Universal Concreto
Ana Catarina Pereira
Pronúncia do Norte
Dizer que a Casa da Calçada é uma estalagem de Amarante, vila histórica do norte é redutor, vazio de significado. Dizer que Amarante se situa a trinta minutos da invicta, resistindo estoicamente ao conceito de periferia de uma grande cidade, já deixa antever algo de bom. Mas se fizer justiça ao local visitado terei que dizer mais: terei que dizer que a Casa da Calçada é um refúgio de conforto, tranquilidade, beleza e prazer gastronómico.
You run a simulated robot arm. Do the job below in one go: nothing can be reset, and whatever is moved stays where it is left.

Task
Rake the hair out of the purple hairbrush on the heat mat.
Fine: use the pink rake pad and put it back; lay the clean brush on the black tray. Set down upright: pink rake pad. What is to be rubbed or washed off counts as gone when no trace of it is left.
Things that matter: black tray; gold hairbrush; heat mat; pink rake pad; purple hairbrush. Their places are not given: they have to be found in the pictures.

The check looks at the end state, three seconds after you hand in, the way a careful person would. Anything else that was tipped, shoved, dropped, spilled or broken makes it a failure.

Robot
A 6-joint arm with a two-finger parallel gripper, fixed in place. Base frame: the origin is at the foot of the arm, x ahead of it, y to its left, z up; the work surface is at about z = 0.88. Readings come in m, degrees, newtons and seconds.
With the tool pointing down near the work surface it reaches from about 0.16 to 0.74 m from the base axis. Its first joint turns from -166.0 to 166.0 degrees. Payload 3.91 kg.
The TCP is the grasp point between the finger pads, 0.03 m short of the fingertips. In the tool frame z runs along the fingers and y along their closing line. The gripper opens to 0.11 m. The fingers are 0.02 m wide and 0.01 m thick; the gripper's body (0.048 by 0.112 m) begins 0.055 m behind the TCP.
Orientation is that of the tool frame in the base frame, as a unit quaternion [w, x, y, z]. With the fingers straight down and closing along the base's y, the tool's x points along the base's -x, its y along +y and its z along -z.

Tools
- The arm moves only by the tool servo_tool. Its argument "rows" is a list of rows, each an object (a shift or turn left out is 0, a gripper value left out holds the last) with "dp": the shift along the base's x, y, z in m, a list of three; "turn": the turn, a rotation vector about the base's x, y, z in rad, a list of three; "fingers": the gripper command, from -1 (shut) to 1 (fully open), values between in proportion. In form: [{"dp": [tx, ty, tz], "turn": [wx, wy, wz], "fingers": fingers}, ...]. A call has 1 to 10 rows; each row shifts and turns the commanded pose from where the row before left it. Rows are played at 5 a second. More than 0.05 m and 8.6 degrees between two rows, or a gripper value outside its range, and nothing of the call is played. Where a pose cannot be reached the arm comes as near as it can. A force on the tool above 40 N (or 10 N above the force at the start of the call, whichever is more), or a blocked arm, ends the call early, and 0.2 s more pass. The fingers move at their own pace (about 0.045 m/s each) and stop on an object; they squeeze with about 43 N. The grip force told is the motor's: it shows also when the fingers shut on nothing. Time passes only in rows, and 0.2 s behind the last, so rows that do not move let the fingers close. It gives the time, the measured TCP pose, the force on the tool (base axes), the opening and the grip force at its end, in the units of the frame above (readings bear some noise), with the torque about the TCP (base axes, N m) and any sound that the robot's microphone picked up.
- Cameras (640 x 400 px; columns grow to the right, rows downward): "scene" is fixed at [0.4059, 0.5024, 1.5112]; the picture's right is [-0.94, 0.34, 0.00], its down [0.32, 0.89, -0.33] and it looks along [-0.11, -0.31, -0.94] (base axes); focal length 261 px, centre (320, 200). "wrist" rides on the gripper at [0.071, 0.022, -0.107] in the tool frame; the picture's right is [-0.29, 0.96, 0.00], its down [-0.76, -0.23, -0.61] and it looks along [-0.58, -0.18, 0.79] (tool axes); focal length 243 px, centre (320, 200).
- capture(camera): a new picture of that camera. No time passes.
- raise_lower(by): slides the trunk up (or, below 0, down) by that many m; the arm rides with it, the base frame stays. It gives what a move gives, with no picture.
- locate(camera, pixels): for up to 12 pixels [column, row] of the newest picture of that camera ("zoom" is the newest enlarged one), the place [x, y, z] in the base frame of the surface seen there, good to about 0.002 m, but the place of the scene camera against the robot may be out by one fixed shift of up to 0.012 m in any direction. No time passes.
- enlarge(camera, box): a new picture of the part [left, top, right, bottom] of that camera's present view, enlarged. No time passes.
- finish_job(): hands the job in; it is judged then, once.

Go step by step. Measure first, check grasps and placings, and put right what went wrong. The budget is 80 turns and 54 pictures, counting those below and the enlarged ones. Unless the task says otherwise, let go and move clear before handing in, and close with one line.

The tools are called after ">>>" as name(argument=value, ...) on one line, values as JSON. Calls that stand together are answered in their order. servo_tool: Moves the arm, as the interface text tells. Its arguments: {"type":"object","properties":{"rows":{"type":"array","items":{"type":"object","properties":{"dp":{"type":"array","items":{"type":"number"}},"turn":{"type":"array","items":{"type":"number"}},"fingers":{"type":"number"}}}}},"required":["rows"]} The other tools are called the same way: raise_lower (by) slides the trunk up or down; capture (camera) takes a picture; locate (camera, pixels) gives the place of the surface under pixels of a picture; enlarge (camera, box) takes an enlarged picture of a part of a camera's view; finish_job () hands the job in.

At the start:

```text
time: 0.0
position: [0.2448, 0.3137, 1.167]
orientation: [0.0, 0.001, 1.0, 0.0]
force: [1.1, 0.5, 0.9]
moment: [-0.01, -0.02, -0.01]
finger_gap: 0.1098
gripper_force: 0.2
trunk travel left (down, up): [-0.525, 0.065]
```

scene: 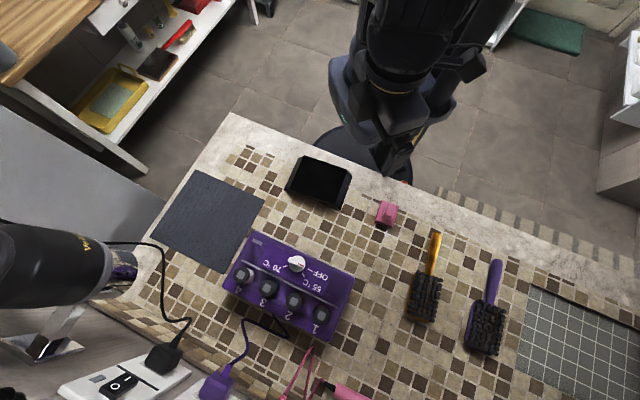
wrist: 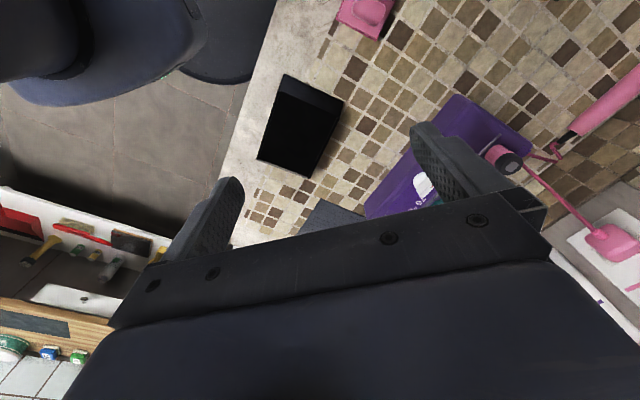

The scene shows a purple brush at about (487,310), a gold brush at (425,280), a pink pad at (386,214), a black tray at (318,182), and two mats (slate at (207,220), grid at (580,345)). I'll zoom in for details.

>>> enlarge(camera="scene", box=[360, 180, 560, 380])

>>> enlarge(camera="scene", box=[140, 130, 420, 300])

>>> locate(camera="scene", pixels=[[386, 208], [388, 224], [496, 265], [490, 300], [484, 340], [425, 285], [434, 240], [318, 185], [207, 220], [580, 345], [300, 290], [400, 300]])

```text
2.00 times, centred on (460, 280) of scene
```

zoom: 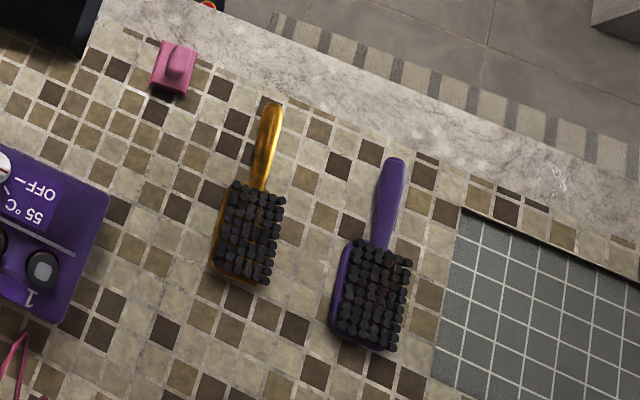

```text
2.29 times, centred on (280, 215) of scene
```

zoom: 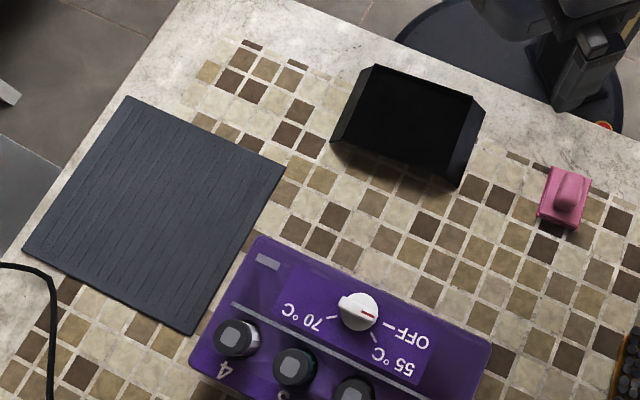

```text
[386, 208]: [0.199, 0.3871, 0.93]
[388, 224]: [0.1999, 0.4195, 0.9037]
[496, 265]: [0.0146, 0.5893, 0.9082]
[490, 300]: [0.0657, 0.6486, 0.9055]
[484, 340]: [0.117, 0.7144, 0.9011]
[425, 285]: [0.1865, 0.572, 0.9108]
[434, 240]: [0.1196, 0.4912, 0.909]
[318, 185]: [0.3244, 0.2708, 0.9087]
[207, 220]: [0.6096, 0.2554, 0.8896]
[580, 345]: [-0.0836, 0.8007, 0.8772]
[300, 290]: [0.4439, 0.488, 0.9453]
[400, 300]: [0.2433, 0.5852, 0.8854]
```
As referências que tinha antes de visitar o local eram as melhores, o que não só deixava a fasquia muito elevada, como também reservava pouca margem para ser surpreendida. Das gentes do norte espero sempre simpatia e um orgulho bairrista, que lhes fica bem e é justificado por todos os prazeres sensoriais que nos oferecem. A equipa que me recebe na estalagem demonstra também elevada competência e vontade de agradar aos hóspedes.
Nesta casa, que preservou a traça original dos tempos das invasões napoleónicas, as paredes têm tons quentes, em bordeaux e amarelo-torrado. O conforto de cada recanto convida à leitura, ou ao prazer de estar só e não pensar em mais nada. Pelos quartos e espaços comuns espalham-se quadros emoldurados em talha dourada, com paisagens e retratos antigos de um tempo em que os vestidos tinham caudas compridas e os espartilhos delineavam as figuras femininas.
Mas as actuais exigências de conforto são totalmente satisfeitas. A estalagem foi recuperada e restaurada, criando uma harmonia entre a tradição e a modernidade. Um projecto como este comporta sempre algum risco: são necessárias grandes doses de bom gosto para ser fiel ao original, inserindo peças de design contemporâneo. O fado de Marisa percorre os corredores, sublinhando a dualidade do ambiente.
Aproveito os últimos raios de sol para passear pelas vinhas da quinta, que detém uma produção exclusiva de vinho verde, espumante, branco e tinto. A vista sobre o rio Tâmega e o centro histórico de Amarante fazem-me fechar o livro e querer deliciar o olhar de outra forma. À noite descanso na suite presidencial, onde o romantismo é completado com pétalas de rosa espalhadas pela cama. O conforto e o requinte não cederam à ostentação desmesurada e o bom gosto dita as regras de decoração.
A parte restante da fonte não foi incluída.